Charlotte Cripps, The Independent
If you’re questioning why Helen Skelton has quit her BBC Radio 5 Live show to spend more of her time with her children Ernie, eight, Louis, five, and 16-month-old daughter Elsie, I can tell you. It’s this simple: being a working mum is the toughest job going. With her voice wobbling with emotion, Skelton explained on air: “I am not alright about it but needs must. The juggle is real.”
Skelton only took over from Laura Whitmore a year ago in the Sunday morning slot, but it’s clearly a case of the dreaded mum guilt and juggling becoming too much. And I know exactly how torn she feels — because work or don’t work, we women literally cannot have it all. Most of us mums want to be as present for our children as possible — if we can be. That’s why the TV and radio presenter’s decision to stop working “for now” isn’t cut and dried.
She wants to be there for her eight-year-old who needs her. And I don’t blame her: I have young kids, and I’m always told this wonderful stage of childcaring goes by like a flash. The next thing you know, they are teenagers wandering around Westfield with a mobile phone. Skelton, 40, co-parents her children with her ex-husband, the England and Leeds Rhinos rugby league star Richie Myler, 33, after they split last year. She added that she wanted to be around to see her children at their weekend sports fixtures, telling listeners that “there is an eight-year-old with a sideline who needs me”. Being a working mum with young kids is an impossible situation. When my two children Lola and Liberty — now five and seven — were too young for school, I could only work part-time because I couldn’t afford the spiralling childcare costs. It’s £15 an hour in most cases.

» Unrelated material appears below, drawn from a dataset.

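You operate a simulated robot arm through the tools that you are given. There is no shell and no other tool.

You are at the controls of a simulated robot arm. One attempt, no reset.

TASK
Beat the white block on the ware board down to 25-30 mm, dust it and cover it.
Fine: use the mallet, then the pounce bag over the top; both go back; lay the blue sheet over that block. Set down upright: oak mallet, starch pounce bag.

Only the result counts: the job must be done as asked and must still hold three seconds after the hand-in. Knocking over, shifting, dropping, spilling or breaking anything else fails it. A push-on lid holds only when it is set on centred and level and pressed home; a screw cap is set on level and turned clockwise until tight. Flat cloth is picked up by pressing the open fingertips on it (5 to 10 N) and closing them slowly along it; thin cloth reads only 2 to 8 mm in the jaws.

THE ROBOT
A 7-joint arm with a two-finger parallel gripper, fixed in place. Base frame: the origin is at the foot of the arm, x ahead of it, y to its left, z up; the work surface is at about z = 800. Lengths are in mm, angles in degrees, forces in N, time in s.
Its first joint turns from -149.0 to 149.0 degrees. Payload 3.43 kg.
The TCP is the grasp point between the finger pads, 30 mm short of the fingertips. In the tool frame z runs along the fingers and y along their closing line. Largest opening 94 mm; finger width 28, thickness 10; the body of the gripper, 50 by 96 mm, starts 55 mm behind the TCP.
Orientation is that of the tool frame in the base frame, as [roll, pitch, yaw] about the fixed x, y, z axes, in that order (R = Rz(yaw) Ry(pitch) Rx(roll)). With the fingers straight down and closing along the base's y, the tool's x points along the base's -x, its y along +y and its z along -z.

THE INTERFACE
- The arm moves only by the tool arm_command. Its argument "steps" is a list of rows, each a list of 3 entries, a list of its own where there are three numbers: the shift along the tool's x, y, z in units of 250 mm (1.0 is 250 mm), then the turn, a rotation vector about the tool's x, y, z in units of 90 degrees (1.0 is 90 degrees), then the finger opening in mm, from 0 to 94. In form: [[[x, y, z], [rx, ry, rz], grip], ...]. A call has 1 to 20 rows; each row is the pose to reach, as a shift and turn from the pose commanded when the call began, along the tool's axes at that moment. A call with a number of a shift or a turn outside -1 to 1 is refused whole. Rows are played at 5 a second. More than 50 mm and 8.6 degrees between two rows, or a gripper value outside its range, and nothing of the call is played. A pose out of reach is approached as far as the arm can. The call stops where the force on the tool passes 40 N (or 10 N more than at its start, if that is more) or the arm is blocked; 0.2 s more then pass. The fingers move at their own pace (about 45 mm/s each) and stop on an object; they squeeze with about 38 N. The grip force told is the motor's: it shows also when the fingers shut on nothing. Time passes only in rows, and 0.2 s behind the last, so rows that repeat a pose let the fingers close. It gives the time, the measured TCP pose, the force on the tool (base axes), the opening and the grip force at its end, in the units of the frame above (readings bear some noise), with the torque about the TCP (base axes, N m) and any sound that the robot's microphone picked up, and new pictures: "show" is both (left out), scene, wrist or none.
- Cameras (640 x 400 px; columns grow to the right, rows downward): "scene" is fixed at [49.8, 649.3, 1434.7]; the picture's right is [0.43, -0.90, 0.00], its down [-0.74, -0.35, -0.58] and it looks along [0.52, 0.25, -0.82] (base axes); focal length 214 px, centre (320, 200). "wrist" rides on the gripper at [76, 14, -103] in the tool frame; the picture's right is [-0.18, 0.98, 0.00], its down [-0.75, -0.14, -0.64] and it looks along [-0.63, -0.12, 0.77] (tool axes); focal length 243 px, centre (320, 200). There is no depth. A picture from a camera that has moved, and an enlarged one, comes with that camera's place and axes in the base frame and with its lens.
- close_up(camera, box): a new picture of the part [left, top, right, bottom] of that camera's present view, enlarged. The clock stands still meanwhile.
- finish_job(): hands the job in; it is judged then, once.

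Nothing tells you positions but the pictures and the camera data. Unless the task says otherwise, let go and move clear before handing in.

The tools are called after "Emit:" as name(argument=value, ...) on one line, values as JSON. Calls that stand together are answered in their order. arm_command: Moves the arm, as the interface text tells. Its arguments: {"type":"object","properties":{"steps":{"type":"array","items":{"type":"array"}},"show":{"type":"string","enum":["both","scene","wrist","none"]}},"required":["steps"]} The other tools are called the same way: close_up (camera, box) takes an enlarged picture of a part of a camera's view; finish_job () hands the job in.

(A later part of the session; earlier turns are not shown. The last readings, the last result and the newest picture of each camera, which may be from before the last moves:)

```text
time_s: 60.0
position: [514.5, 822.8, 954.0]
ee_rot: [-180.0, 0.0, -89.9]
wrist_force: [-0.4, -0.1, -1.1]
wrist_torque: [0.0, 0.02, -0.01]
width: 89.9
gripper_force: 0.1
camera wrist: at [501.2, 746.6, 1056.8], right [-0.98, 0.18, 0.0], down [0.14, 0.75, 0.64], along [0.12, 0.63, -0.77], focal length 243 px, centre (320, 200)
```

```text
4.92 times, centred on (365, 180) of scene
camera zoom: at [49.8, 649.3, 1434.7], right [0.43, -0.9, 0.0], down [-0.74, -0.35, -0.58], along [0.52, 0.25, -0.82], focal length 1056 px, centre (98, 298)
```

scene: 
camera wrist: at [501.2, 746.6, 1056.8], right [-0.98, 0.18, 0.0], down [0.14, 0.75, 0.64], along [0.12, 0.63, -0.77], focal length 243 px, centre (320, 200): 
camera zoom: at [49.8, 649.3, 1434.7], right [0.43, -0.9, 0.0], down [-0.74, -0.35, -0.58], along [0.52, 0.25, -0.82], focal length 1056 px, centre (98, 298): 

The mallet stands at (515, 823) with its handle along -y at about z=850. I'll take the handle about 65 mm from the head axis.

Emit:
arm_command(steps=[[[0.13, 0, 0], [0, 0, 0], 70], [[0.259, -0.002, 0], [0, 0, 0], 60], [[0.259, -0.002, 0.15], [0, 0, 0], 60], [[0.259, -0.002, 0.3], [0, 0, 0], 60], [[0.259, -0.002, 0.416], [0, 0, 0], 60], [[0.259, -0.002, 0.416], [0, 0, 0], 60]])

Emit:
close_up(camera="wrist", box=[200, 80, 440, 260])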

Like many of my mum friends, I still always seem to end up in an absurd situation of giving all my wages to another child caregiver to look after my kids — when all I want to do is look after them myself. My heart sinks when I’m working and I get those regular updates on WhatsApp from the nanny with photos of my kids in the sandpit or waterpark looking joyous. Why am I not there? Why am I giving a childminder my salary?
I feel so utterly conflicted. On the one hand, it makes me happy they are safe and having a good time, but on the other hand, I’m heartbroken. To add insult to injury, like many other mums, I suffer from mum guilt. I miss my kids and beat myself up because I feel like I’m failing as their caregiver. “Mummy, why do you have to work?” they cry. “To buy you toys,” I reply — while waving them off to the Science Museum with the childminder. Then I compare and despair. I see other mums waltzing along with their kids as if they’re the Waltons, and I feel like a bad mother.
There’s also the doubt that creeps in when I put them in front of the TV, yet again, and I’m longing to be more present – instead of perpetually finishing up a work project. I’m not doing enough to teach Liberty to read and I am not there for their sports day because I’m on deadline. And when Lola says she feels like she’s “abandoned” her toy cat because the childminder tells her to leave it at home, I feel a searing pang of guilt. Is that how my kids feel about me? It feels so unfair. It’s 2023: so why can men have it all but women still can’t?
And it’s not just because I’m a single mum — even my married friends who have two salaries coming in say they feel just as torn. Skelton has done something brave and wrenching in stepping away from the workplace. It seems to be that she clearly feels the need to be there for her kids. And good for her.
Like Skelton, I know how tough it is being a working mum. It’s like being stuck between a rock and a hard place, all the time. That’s why, in my opinion, she’s “not alright about it”. She isn’t rejoicing at her decision but she is prepared to make sacrifices for her kids. That’s what being a parent is all about. It’s just a shame women aren’t able to have it all in the first place.